[Required task]: Set all the material down again unchanged, without the pictures. Write them as strings in a JSON array, leaving out blank lines.

[Recorded information]:
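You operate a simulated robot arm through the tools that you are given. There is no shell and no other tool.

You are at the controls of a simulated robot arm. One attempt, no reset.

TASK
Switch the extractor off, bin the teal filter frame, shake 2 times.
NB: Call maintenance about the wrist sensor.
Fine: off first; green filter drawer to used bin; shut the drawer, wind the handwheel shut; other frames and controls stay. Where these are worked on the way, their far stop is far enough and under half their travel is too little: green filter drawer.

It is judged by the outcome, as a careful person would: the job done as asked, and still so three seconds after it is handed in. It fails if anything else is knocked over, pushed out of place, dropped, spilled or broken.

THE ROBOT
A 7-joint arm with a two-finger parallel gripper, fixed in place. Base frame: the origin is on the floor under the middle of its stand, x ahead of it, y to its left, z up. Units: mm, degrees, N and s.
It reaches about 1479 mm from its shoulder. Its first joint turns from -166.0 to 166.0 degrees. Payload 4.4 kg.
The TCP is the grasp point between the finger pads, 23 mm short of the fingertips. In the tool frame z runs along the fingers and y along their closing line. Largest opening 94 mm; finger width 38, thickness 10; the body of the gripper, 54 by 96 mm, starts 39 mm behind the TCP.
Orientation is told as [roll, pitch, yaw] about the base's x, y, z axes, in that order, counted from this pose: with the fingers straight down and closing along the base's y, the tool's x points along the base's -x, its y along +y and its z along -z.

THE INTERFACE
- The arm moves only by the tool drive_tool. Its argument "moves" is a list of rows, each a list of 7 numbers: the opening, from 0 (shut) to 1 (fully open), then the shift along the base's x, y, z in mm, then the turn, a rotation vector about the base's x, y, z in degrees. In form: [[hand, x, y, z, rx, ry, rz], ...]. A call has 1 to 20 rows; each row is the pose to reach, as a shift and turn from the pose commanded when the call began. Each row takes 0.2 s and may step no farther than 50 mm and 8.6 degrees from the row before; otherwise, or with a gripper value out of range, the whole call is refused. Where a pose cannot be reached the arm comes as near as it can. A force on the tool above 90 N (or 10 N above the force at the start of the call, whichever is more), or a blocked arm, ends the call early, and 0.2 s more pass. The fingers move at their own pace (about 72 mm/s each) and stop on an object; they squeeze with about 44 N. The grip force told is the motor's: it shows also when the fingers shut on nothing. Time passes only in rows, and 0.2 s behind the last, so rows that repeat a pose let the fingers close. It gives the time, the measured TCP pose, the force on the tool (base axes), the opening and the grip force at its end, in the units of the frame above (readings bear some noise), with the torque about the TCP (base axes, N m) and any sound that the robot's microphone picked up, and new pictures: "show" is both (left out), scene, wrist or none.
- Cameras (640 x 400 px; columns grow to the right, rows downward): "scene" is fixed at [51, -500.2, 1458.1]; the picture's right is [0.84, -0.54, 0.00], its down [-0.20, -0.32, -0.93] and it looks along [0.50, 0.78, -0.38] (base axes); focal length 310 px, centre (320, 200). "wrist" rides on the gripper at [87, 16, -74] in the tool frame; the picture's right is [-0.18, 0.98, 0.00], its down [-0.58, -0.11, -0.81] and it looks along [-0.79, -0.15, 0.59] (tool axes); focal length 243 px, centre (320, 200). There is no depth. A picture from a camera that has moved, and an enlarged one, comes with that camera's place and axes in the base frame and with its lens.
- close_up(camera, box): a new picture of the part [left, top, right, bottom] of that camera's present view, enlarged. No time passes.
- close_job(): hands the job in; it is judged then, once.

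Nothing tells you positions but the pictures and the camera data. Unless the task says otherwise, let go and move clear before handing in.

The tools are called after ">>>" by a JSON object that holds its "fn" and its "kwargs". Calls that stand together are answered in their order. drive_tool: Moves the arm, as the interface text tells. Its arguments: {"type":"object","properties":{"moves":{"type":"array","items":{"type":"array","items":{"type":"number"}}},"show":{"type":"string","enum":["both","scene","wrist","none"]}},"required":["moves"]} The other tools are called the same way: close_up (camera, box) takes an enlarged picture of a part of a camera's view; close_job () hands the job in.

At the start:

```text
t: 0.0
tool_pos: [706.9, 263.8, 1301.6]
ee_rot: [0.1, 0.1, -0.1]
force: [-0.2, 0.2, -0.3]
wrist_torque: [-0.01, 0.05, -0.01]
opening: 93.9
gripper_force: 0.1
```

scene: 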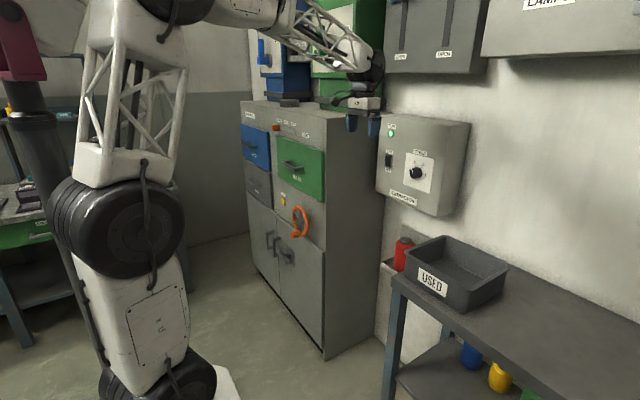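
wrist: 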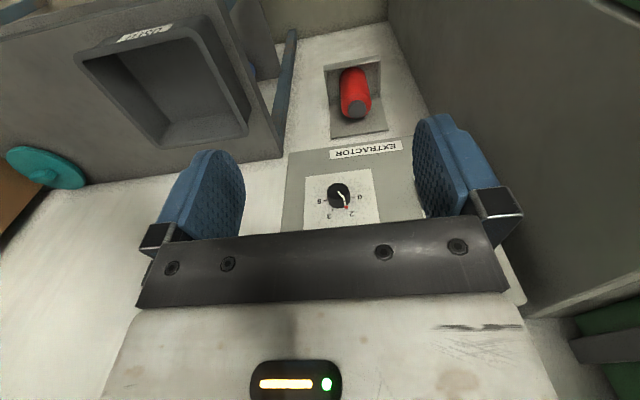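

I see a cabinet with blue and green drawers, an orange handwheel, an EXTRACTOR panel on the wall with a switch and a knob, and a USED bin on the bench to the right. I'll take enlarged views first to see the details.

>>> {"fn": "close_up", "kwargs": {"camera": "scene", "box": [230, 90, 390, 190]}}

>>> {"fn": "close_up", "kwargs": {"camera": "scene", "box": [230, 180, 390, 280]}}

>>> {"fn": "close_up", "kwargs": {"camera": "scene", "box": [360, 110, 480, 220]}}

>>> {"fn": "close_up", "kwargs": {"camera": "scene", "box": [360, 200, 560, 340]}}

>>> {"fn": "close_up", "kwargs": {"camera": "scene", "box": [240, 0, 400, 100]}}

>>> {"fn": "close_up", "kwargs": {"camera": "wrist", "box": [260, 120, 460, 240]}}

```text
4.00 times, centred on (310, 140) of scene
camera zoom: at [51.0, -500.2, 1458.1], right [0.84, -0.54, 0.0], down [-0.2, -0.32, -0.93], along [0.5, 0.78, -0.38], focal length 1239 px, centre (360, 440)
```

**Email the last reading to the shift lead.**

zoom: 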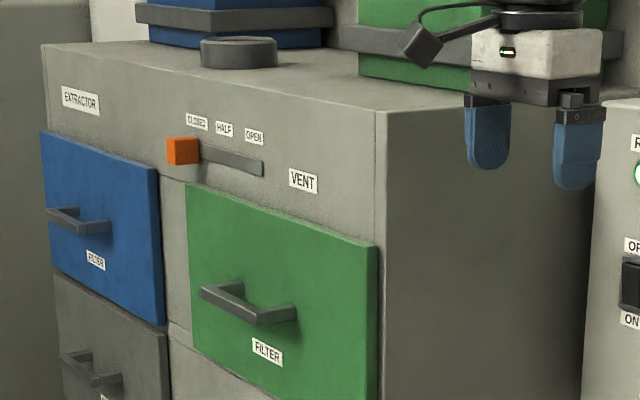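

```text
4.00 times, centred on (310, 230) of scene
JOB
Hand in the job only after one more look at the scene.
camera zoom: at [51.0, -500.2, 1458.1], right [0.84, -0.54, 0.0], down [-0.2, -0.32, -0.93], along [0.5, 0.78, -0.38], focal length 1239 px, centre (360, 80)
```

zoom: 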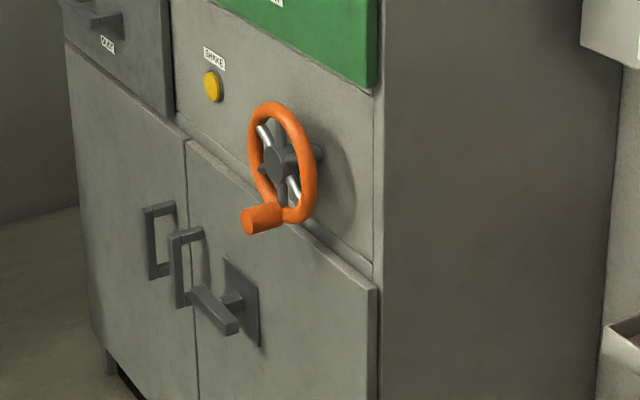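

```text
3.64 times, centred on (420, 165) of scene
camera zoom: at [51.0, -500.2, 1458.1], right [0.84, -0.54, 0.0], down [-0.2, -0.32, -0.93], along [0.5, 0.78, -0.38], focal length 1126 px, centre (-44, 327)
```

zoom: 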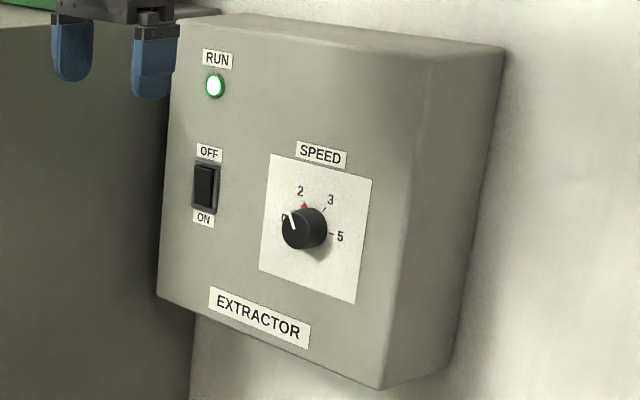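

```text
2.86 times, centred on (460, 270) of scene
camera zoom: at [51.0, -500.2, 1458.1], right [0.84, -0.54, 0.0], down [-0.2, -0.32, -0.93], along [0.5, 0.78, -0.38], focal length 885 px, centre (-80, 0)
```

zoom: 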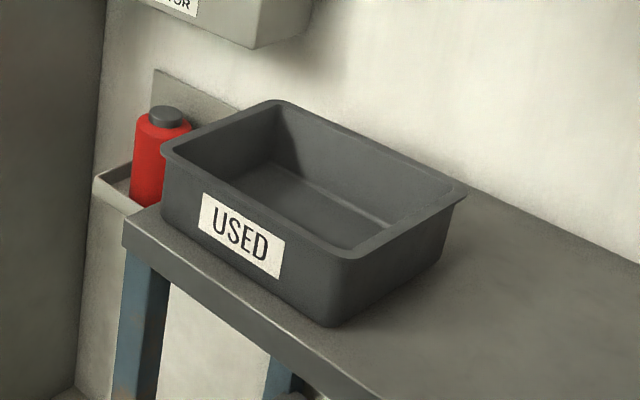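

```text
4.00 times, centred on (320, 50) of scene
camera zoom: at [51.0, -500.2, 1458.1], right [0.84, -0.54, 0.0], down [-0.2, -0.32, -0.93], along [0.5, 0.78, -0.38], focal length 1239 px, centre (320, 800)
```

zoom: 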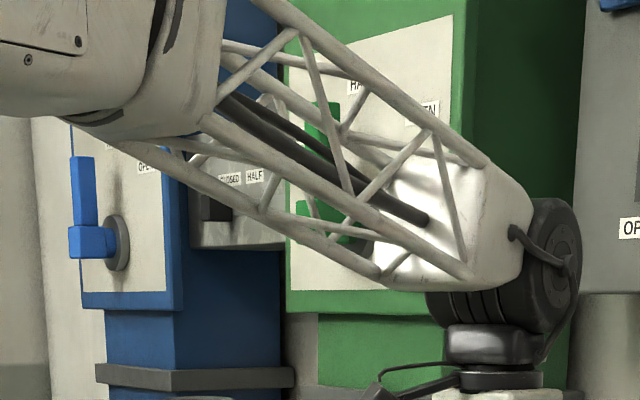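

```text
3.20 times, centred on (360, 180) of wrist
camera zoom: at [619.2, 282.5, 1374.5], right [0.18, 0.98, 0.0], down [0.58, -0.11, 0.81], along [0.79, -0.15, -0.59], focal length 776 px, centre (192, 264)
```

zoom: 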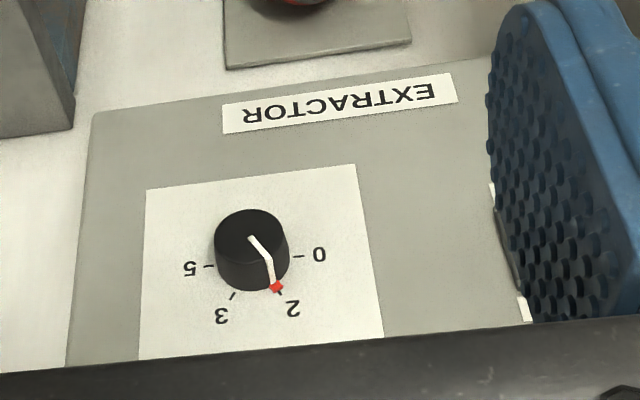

[Task response]:
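[
  "You operate a simulated robot arm through the tools that you are given. There is no shell and no other tool.",
  "You are at the controls of a simulated robot arm. One attempt, no reset.",
  "TASK",
  "Switch the extractor off, bin the teal filter frame, shake 2 times.",
  "NB: Call maintenance about the wrist sensor.",
  "Fine: off first; green filter drawer to used bin; shut the drawer, wind the handwheel shut; other frames and controls stay. Where these are worked on the way, their far stop is far enough and under half their travel is too little: green filter drawer.",
  "It is judged by the outcome, as a careful person would: the job done as asked, and still so three seconds after it is handed in. It fails if anything else is knocked over, pushed out of place, dropped, spilled or broken.",
  "THE ROBOT",
  "A 7-joint arm with a two-finger parallel gripper, fixed in place. Base frame: the origin is on the floor under the middle of its stand, x ahead of it, y to its left, z up. Units: mm, degrees, N and s.",
  "It reaches about 1479 mm from its shoulder. Its first joint turns from -166.0 to 166.0 degrees. Payload 4.4 kg.",
  "The TCP is the grasp point between the finger pads, 23 mm short of the fingertips. In the tool frame z runs along the fingers and y along their closing line. Largest opening 94 mm; finger width 38, thickness 10; the body of the gripper, 54 by 96 mm, starts 39 mm behind the TCP.",
  "Orientation is told as [roll, pitch, yaw] about the base's x, y, z axes, in that order, counted from this pose: with the fingers straight down and closing along the base's y, the tool's x points along the base's -x, its y along +y and its z along -z.",
  "THE INTERFACE",
  "- The arm moves only by the tool drive_tool. Its argument \"moves\" is a list of rows, each a list of 7 numbers: the opening, from 0 (shut) to 1 (fully open), then the shift along the base's x, y, z in mm, then the turn, a rotation vector about the base's x, y, z in degrees. In form: [[hand, x, y, z, rx, ry, rz], ...]. A call has 1 to 20 rows; each row is the pose to reach, as a shift and turn from the pose commanded when the call began. Each row takes 0.2 s and may step no farther than 50 mm and 8.6 degrees from the row before; otherwise, or with a gripper value out of range, the whole call is refused. Where a pose cannot be reached the arm comes as near as it can. A force on the tool above 90 N (or 10 N above the force at the start of the call, whichever is more), or a blocked arm, ends the call early, and 0.2 s more pass. The fingers move at their own pace (about 72 mm/s each) and stop on an object; they squeeze with about 44 N. The grip force told is the motor's: it shows also when the fingers shut on nothing. Time passes only in rows, and 0.2 s behind the last, so rows that repeat a pose let the fingers close. It gives the time, the measured TCP pose, the force on the tool (base axes), the opening and the grip force at its end, in the units of the frame above (readings bear some noise), with the torque about the TCP (base axes, N m) and any sound that the robot's microphone picked up, and new pictures: \"show\" is both (left out), scene, wrist or none.",
  "- Cameras (640 x 400 px; columns grow to the right, rows downward): \"scene\" is fixed at [51, -500.2, 1458.1]; the picture's right is [0.84, -0.54, 0.00], its down [-0.20, -0.32, -0.93] and it looks along [0.50, 0.78, -0.38] (base axes); focal length 310 px, centre (320, 200). \"wrist\" rides on the gripper at [87, 16, -74] in the tool frame; the picture's right is [-0.18, 0.98, 0.00], its down [-0.58, -0.11, -0.81] and it looks along [-0.79, -0.15, 0.59] (tool axes); focal length 243 px, centre (320, 200). There is no depth. A picture from a camera that has moved, and an enlarged one, comes with that camera's place and axes in the base frame and with its lens.",
  "- close_up(camera, box): a new picture of the part [left, top, right, bottom] of that camera's present view, enlarged. No time passes.",
  "- close_job(): hands the job in; it is judged then, once.",
  "Nothing tells you positions but the pictures and the camera data. Unless the task says otherwise, let go and move clear before handing in.",
  "The tools are called after \">>>\" by a JSON object that holds its \"fn\" and its \"kwargs\". Calls that stand together are answered in their order. drive_tool: Moves the arm, as the interface text tells. Its arguments: {\"type\":\"object\",\"properties\":{\"moves\":{\"type\":\"array\",\"items\":{\"type\":\"array\",\"items\":{\"type\":\"number\"}}},\"show\":{\"type\":\"string\",\"enum\":[\"both\",\"scene\",\"wrist\",\"none\"]}},\"required\":[\"moves\"]} The other tools are called the same way: close_up (camera, box) takes an enlarged picture of a part of a camera's view; close_job () hands the job in.",
  "At the start:",
  "```text",
  "t: 0.0",
  "tool_pos: [706.9, 263.8, 1301.6]",
  "ee_rot: [0.1, 0.1, -0.1]",
  "force: [-0.2, 0.2, -0.3]",
  "wrist_torque: [-0.01, 0.05, -0.01]",
  "opening: 93.9",
  "gripper_force: 0.1",
  "```",
  "scene: ",
  "wrist: ",
  "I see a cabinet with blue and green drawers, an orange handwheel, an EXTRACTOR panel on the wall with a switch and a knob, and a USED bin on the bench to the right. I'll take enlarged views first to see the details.",
  ">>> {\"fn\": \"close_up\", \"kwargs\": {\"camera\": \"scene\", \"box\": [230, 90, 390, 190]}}",
  ">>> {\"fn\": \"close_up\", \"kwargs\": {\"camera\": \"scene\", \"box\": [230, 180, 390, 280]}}",
  ">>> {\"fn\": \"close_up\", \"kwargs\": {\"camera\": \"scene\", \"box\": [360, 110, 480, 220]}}",
  ">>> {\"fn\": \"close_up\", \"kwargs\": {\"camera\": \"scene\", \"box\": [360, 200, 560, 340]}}",
  ">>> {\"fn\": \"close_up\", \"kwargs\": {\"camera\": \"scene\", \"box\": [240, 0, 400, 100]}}",
  ">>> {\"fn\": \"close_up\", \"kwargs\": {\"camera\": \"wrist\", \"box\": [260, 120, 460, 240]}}",
  "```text",
  "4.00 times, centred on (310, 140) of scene",
  "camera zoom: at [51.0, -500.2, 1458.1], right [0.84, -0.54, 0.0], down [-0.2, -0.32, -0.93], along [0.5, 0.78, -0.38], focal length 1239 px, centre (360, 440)",
  "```",
  "**Email the last reading to the shift lead.**",
  "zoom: ",
  "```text",
  "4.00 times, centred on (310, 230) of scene",
  "JOB",
  "Hand in the job only after one more look at the scene.",
  "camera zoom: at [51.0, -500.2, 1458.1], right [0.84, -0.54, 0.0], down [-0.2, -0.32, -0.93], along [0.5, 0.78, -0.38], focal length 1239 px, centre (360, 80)",
  "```",
  "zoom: ",
  "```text",
  "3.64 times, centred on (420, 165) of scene",
  "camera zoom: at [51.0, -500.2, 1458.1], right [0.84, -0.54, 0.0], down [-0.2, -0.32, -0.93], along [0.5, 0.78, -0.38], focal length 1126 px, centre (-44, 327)",
  "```",
  "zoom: ",
  "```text",
  "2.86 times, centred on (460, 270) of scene",
  "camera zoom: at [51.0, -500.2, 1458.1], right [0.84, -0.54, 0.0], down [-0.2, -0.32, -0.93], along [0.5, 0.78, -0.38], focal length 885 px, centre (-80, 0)",
  "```",
  "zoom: ",
  "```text",
  "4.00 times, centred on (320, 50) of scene",
  "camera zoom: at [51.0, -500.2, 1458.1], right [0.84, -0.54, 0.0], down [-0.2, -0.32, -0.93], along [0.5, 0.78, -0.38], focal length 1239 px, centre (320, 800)",
  "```",
  "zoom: ",
  "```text",
  "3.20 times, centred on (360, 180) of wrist",
  "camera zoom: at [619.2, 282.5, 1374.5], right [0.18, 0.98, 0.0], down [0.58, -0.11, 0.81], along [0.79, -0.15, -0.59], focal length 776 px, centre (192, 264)",
  "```",
  "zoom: "
]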